** start DATASET SECTION **

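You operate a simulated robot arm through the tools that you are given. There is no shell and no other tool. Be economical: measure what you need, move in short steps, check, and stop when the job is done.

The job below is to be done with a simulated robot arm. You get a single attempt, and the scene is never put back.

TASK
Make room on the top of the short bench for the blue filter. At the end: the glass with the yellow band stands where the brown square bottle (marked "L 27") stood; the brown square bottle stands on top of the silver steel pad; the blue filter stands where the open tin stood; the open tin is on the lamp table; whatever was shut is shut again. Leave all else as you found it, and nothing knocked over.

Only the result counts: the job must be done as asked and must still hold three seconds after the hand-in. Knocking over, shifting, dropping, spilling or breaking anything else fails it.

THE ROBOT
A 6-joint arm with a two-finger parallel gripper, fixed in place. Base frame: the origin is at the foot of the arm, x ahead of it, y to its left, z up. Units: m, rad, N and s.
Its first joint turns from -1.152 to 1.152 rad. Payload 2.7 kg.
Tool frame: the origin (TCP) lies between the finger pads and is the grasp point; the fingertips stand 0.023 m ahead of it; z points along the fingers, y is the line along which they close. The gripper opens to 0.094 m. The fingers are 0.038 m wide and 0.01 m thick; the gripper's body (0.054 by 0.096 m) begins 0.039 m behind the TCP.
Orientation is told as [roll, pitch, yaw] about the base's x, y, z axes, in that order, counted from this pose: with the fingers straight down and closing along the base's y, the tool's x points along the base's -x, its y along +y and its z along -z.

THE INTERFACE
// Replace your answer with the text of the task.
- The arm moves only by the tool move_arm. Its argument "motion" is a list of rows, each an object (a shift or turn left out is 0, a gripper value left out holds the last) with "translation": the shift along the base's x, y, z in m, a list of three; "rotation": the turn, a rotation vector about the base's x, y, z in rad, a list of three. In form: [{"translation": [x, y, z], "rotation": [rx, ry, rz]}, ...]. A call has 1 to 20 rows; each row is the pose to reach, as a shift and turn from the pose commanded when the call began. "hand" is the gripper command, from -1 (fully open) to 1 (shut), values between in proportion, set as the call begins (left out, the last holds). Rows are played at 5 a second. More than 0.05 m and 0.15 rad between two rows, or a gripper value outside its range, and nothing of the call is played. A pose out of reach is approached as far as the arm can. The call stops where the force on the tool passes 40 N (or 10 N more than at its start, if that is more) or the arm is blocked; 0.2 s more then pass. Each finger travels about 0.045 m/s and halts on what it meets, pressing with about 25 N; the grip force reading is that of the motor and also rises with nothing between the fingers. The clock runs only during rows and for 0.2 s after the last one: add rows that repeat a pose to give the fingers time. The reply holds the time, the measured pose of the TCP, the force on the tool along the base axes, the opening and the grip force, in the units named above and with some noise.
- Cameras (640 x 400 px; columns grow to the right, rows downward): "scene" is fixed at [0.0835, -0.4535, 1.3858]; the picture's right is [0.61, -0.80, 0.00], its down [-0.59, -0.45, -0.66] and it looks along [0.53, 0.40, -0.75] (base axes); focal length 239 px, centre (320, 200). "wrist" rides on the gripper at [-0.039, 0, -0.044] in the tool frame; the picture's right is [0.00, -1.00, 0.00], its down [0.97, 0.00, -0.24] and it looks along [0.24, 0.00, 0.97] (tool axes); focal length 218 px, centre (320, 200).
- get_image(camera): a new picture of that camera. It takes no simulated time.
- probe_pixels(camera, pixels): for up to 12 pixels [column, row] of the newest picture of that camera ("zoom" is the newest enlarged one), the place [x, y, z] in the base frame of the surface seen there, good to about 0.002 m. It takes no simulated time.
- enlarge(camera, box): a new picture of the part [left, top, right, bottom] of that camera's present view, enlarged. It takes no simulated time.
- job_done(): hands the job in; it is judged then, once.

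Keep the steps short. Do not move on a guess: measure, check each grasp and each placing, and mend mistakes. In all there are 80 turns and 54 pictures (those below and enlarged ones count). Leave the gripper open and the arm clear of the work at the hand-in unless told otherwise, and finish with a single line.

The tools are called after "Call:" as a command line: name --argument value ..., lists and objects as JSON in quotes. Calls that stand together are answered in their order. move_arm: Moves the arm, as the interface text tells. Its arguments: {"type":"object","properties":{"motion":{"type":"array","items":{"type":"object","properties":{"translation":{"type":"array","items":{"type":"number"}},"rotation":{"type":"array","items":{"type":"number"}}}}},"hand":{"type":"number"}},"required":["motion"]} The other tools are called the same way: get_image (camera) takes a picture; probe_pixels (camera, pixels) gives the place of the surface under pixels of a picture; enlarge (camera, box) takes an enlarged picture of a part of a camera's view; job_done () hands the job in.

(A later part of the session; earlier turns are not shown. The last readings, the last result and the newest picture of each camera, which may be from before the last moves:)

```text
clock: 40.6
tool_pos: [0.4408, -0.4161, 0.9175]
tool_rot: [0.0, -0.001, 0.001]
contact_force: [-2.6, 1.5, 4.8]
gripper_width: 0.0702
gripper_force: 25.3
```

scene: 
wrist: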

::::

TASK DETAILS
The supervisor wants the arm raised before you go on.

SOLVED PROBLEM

** end DATASET SECTION **

TASK DETAILS
Beginning at the top of the data, extract each line through the line containing "Make room on" and return those lines exactly, with nothing added.

SOLVED PROBLEM
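You operate a simulated robot arm through the tools that you are given. There is no shell and no other tool. Be economical: measure what you need, move in short steps, check, and stop when the job is done.

The job below is to be done with a simulated robot arm. You get a single attempt, and the scene is never put back.

TASK
Make room on the top of the short bench for the blue filter. At the end: the glass with the yellow band stands where the brown square bottle (marked "L 27") stood; the brown square bottle stands on top of the silver steel pad; the blue filter stands where the open tin stood; the open tin is on the lamp table; whatever was shut is shut again. Leave all else as you found it, and nothing knocked over.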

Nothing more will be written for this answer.